◆ Supplied data:
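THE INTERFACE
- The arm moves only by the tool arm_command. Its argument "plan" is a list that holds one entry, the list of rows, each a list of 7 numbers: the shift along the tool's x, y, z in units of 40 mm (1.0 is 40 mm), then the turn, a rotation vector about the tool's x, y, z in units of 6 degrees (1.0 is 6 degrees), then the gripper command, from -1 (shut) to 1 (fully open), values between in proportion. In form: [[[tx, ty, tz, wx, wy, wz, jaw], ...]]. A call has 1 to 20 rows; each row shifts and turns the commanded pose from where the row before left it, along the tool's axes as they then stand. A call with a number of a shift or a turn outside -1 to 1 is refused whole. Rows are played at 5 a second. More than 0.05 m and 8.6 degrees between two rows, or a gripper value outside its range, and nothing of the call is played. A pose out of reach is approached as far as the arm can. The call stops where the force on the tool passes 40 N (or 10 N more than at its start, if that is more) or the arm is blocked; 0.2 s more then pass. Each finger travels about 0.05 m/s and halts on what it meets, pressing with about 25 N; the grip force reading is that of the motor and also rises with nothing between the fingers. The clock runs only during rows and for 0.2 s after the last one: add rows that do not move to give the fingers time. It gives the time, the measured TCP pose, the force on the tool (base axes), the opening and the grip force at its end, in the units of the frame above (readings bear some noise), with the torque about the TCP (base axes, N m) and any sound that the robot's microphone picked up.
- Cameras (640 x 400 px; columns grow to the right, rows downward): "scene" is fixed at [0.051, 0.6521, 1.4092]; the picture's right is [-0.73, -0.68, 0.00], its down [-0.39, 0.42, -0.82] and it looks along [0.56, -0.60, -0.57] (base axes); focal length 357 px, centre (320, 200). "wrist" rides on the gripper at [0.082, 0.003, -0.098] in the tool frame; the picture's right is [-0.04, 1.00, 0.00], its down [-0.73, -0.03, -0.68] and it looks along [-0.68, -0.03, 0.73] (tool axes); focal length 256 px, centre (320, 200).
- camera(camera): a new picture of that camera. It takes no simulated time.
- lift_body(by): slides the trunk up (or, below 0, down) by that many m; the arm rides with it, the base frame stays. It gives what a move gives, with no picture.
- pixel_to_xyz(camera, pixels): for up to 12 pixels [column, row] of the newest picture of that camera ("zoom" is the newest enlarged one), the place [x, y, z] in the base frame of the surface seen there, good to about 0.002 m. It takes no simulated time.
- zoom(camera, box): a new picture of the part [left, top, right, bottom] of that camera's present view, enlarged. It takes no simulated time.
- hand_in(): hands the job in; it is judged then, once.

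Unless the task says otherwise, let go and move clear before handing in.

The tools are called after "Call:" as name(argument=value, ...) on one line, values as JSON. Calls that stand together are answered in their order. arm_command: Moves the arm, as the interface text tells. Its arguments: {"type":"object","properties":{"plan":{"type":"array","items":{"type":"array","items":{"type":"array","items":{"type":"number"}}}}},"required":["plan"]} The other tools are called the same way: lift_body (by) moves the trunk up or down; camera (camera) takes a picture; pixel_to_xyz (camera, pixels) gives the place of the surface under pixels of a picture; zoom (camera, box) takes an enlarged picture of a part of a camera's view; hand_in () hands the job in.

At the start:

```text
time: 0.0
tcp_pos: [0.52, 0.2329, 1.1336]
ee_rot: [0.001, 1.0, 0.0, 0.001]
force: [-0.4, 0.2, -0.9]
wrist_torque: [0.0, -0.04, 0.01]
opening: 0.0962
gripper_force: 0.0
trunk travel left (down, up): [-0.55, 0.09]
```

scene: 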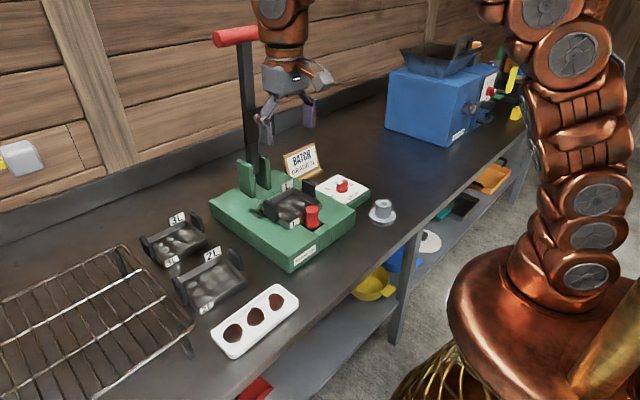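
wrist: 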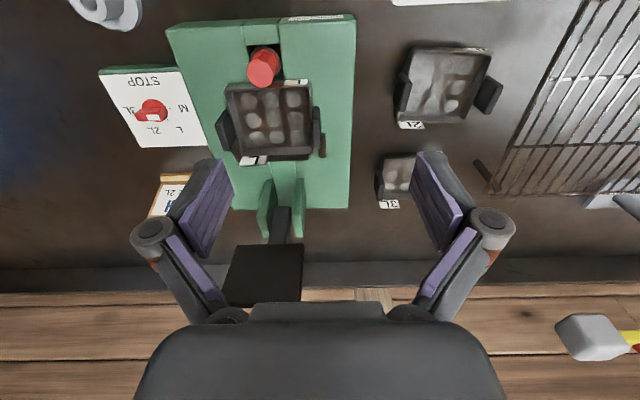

◆ Problem details: Write out the listing above exactly as it stands, pictures excluded. The answer is a JSON array that holds each line as a string and skips blank lines.

◆ Correct output:
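[
  "THE INTERFACE",
  "- The arm moves only by the tool arm_command. Its argument \"plan\" is a list that holds one entry, the list of rows, each a list of 7 numbers: the shift along the tool's x, y, z in units of 40 mm (1.0 is 40 mm), then the turn, a rotation vector about the tool's x, y, z in units of 6 degrees (1.0 is 6 degrees), then the gripper command, from -1 (shut) to 1 (fully open), values between in proportion. In form: [[[tx, ty, tz, wx, wy, wz, jaw], ...]]. A call has 1 to 20 rows; each row shifts and turns the commanded pose from where the row before left it, along the tool's axes as they then stand. A call with a number of a shift or a turn outside -1 to 1 is refused whole. Rows are played at 5 a second. More than 0.05 m and 8.6 degrees between two rows, or a gripper value outside its range, and nothing of the call is played. A pose out of reach is approached as far as the arm can. The call stops where the force on the tool passes 40 N (or 10 N more than at its start, if that is more) or the arm is blocked; 0.2 s more then pass. Each finger travels about 0.05 m/s and halts on what it meets, pressing with about 25 N; the grip force reading is that of the motor and also rises with nothing between the fingers. The clock runs only during rows and for 0.2 s after the last one: add rows that do not move to give the fingers time. It gives the time, the measured TCP pose, the force on the tool (base axes), the opening and the grip force at its end, in the units of the frame above (readings bear some noise), with the torque about the TCP (base axes, N m) and any sound that the robot's microphone picked up.",
  "- Cameras (640 x 400 px; columns grow to the right, rows downward): \"scene\" is fixed at [0.051, 0.6521, 1.4092]; the picture's right is [-0.73, -0.68, 0.00], its down [-0.39, 0.42, -0.82] and it looks along [0.56, -0.60, -0.57] (base axes); focal length 357 px, centre (320, 200). \"wrist\" rides on the gripper at [0.082, 0.003, -0.098] in the tool frame; the picture's right is [-0.04, 1.00, 0.00], its down [-0.73, -0.03, -0.68] and it looks along [-0.68, -0.03, 0.73] (tool axes); focal length 256 px, centre (320, 200).",
  "- camera(camera): a new picture of that camera. It takes no simulated time.",
  "- lift_body(by): slides the trunk up (or, below 0, down) by that many m; the arm rides with it, the base frame stays. It gives what a move gives, with no picture.",
  "- pixel_to_xyz(camera, pixels): for up to 12 pixels [column, row] of the newest picture of that camera (\"zoom\" is the newest enlarged one), the place [x, y, z] in the base frame of the surface seen there, good to about 0.002 m. It takes no simulated time.",
  "- zoom(camera, box): a new picture of the part [left, top, right, bottom] of that camera's present view, enlarged. It takes no simulated time.",
  "- hand_in(): hands the job in; it is judged then, once.",
  "Unless the task says otherwise, let go and move clear before handing in.",
  "The tools are called after \"Call:\" as name(argument=value, ...) on one line, values as JSON. Calls that stand together are answered in their order. arm_command: Moves the arm, as the interface text tells. Its arguments: {\"type\":\"object\",\"properties\":{\"plan\":{\"type\":\"array\",\"items\":{\"type\":\"array\",\"items\":{\"type\":\"array\",\"items\":{\"type\":\"number\"}}}}},\"required\":[\"plan\"]} The other tools are called the same way: lift_body (by) moves the trunk up or down; camera (camera) takes a picture; pixel_to_xyz (camera, pixels) gives the place of the surface under pixels of a picture; zoom (camera, box) takes an enlarged picture of a part of a camera's view; hand_in () hands the job in.",
  "At the start:",
  "```text",
  "time: 0.0",
  "tcp_pos: [0.52, 0.2329, 1.1336]",
  "ee_rot: [0.001, 1.0, 0.0, 0.001]",
  "force: [-0.4, 0.2, -0.9]",
  "wrist_torque: [0.0, -0.04, 0.01]",
  "opening: 0.0962",
  "gripper_force: 0.0",
  "trunk travel left (down, up): [-0.55, 0.09]",
  "```",
  "scene: ",
  "wrist: "
]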